__Request A__.
Quote the provided passage word for word, starting at "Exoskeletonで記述" and ending with "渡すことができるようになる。".

__Provided passage__.
+ + +

Exoskeletonで記述されたコードは、IAとアクセラレータプログラムを一緒にしたFat Binaryにコンパイルされる。これを実行時にランタイムがIAコアとアクセラレータ用の分け、ランタイムがアドレス変換やデータ転送を行なう

 このようにすることで、アクセラレータの機能を各IAコアの一部機能として利用できるようになる。ただし、命令コード自体は混在させることはできず、それぞれが独立したバイナリとなるが、Exoskeletonでは、これを1つのファイルにまとめるFat Binary形式とする。

 さらにこれにランタイムライブラリを組み合わせ、実行時のIAコア側のプログラムとアクセラレータ側のデータ交換を行なわせる。これにより、IAコア側は、自身のメモリ空間内に置いたデータを直接アクセラレータに渡すことができるようになる。

 このようにすることで、Exoskeletonは、プログラム中で、アクセラレータをCPUの拡張機能として使うことができ、また、スケジューリングやデータ転送などを管理したり、記述する必要がない。

+ + +

__Information provided__.
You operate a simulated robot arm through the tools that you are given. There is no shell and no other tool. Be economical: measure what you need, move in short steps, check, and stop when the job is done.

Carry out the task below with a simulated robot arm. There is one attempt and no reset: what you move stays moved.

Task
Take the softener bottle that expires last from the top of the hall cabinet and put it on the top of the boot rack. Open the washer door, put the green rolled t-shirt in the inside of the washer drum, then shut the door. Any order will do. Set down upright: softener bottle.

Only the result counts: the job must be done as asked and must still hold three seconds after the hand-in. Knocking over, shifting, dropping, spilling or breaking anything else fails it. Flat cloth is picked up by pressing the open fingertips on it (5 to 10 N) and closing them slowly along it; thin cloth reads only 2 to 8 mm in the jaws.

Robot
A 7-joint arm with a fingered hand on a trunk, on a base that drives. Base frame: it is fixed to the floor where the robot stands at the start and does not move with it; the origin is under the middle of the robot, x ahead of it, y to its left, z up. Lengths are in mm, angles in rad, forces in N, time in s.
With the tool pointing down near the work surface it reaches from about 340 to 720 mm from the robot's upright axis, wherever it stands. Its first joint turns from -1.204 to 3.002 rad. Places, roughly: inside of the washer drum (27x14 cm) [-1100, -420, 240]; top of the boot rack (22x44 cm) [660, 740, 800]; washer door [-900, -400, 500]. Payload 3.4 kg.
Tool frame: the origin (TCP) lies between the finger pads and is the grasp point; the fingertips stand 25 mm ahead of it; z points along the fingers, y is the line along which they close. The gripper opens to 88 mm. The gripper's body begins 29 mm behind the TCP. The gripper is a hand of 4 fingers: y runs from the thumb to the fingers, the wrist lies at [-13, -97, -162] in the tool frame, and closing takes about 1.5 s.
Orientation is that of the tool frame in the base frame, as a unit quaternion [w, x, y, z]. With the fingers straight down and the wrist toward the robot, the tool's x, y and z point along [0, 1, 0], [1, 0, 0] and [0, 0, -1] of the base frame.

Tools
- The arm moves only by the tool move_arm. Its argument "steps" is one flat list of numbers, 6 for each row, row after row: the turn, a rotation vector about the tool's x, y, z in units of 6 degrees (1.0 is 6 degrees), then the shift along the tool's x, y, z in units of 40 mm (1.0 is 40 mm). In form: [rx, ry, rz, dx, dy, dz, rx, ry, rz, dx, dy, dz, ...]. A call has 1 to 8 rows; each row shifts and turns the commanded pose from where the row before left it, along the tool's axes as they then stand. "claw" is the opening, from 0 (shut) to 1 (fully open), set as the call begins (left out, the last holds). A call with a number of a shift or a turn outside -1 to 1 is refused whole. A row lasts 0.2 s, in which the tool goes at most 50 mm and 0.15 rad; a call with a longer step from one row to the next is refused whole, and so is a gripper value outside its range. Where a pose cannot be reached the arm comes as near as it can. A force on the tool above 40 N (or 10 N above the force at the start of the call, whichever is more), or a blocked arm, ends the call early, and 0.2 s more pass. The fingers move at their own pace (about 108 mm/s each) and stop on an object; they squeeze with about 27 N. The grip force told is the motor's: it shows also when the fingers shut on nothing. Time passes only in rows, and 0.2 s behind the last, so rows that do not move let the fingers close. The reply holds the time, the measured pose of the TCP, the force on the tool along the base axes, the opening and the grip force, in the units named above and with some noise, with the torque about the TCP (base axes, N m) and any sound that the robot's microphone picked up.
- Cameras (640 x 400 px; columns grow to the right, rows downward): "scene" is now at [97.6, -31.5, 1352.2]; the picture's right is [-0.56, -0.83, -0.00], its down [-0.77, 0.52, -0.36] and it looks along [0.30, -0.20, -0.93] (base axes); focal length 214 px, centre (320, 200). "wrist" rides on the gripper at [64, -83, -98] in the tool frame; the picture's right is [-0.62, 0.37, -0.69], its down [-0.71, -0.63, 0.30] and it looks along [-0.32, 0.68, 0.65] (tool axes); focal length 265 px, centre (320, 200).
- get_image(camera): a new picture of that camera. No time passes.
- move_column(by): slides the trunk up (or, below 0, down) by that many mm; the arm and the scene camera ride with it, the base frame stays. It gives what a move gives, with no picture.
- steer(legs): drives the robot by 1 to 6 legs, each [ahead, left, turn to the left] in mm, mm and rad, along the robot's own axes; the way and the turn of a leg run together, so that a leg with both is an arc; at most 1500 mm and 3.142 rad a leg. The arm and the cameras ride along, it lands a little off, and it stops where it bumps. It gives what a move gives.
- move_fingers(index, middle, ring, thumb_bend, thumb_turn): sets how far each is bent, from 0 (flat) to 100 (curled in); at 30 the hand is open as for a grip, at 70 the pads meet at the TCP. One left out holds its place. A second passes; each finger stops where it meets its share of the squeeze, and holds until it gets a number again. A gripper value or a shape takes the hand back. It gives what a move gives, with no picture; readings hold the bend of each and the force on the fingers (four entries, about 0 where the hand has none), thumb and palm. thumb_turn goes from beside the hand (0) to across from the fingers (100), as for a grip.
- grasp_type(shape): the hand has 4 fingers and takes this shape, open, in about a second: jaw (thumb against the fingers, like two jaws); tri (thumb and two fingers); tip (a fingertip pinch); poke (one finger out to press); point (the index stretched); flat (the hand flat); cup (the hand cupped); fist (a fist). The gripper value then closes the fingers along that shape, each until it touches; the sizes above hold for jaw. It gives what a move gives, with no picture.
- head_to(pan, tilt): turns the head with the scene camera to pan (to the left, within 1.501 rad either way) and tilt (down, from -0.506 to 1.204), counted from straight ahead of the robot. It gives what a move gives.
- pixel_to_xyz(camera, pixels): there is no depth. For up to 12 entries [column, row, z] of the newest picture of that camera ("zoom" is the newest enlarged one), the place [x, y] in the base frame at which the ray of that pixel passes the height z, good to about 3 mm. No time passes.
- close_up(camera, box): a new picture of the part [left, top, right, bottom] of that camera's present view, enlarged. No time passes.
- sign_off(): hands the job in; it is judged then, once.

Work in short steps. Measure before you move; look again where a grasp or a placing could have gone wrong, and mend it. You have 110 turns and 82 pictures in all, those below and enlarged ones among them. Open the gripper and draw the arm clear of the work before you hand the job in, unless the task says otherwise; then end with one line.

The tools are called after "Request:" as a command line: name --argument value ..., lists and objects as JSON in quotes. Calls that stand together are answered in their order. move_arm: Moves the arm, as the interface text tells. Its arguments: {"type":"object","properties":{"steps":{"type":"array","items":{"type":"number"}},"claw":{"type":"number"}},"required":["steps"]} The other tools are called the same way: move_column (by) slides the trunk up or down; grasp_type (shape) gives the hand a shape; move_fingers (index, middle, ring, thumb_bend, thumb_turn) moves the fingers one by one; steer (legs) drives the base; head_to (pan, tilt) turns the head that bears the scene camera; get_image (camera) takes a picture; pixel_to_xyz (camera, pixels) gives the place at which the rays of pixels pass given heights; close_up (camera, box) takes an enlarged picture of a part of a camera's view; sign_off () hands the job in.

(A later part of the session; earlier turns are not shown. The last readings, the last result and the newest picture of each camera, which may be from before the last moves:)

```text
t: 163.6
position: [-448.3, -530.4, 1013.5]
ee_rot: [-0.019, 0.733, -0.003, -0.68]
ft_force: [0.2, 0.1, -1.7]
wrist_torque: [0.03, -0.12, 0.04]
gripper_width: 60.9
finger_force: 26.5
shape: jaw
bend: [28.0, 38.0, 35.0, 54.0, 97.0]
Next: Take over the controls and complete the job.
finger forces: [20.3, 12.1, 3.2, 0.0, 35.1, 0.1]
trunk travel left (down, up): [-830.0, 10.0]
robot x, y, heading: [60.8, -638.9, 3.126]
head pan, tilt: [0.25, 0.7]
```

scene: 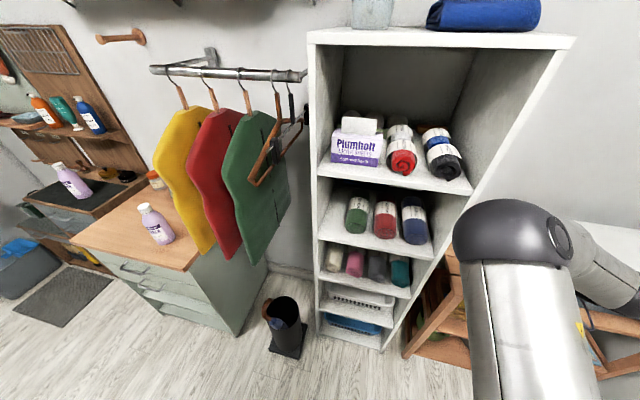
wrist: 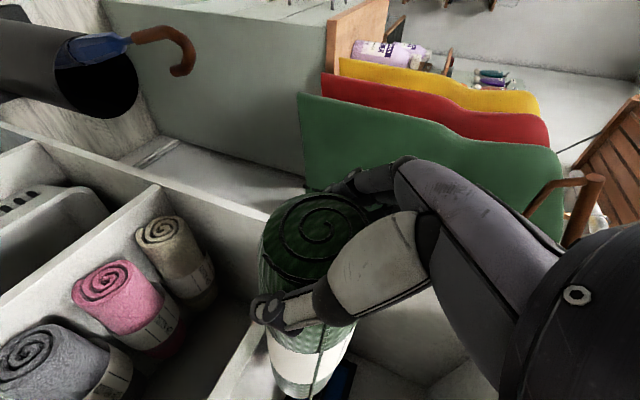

+ + +

__Request B__.
Repeat these lines exactly and nothing more: the one containing "- The arm moves", the one containing "- get_image(camera): a", and all the lines between.

__Exercise solution A__.
Exoskeletonで記述されたコードは、IAとアクセラレータプログラムを一緒にしたFat Binaryにコンパイルされる。これを実行時にランタイムがIAコアとアクセラレータ用の分け、ランタイムがアドレス変換やデータ転送を行なう

 このようにすることで、アクセラレータの機能を各IAコアの一部機能として利用できるようになる。ただし、命令コード自体は混在させることはできず、それぞれが独立したバイナリとなるが、Exoskeletonでは、これを1つのファイルにまとめるFat Binary形式とする。

 さらにこれにランタイムライブラリを組み合わせ、実行時のIAコア側のプログラムとアクセラレータ側のデータ交換を行なわせる。これにより、IAコア側は、自身のメモリ空間内に置いたデータを直接アクセラレータに渡すことができるようになる。

__Exercise solution B__.
- The arm moves only by the tool move_arm. Its argument "steps" is one flat list of numbers, 6 for each row, row after row: the turn, a rotation vector about the tool's x, y, z in units of 6 degrees (1.0 is 6 degrees), then the shift along the tool's x, y, z in units of 40 mm (1.0 is 40 mm). In form: [rx, ry, rz, dx, dy, dz, rx, ry, rz, dx, dy, dz, ...]. A call has 1 to 8 rows; each row shifts and turns the commanded pose from where the row before left it, along the tool's axes as they then stand. "claw" is the opening, from 0 (shut) to 1 (fully open), set as the call begins (left out, the last holds). A call with a number of a shift or a turn outside -1 to 1 is refused whole. A row lasts 0.2 s, in which the tool goes at most 50 mm and 0.15 rad; a call with a longer step from one row to the next is refused whole, and so is a gripper value outside its range. Where a pose cannot be reached the arm comes as near as it can. A force on the tool above 40 N (or 10 N above the force at the start of the call, whichever is more), or a blocked arm, ends the call early, and 0.2 s more pass. The fingers move at their own pace (about 108 mm/s each) and stop on an object; they squeeze with about 27 N. The grip force told is the motor's: it shows also when the fingers shut on nothing. Time passes only in rows, and 0.2 s behind the last, so rows that do not move let the fingers close. The reply holds the time, the measured pose of the TCP, the force on the tool along the base axes, the opening and the grip force, in the units named above and with some noise, with the torque about the TCP (base axes, N m) and any sound that the robot's microphone picked up.
- Cameras (640 x 400 px; columns grow to the right, rows downward): "scene" is now at [97.6, -31.5, 1352.2]; the picture's right is [-0.56, -0.83, -0.00], its down [-0.77, 0.52, -0.36] and it looks along [0.30, -0.20, -0.93] (base axes); focal length 214 px, centre (320, 200). "wrist" rides on the gripper at [64, -83, -98] in the tool frame; the picture's right is [-0.62, 0.37, -0.69], its down [-0.71, -0.63, 0.30] and it looks along [-0.32, 0.68, 0.65] (tool axes); focal length 265 px, centre (320, 200).
- get_image(camera): a new picture of that camera. No time passes.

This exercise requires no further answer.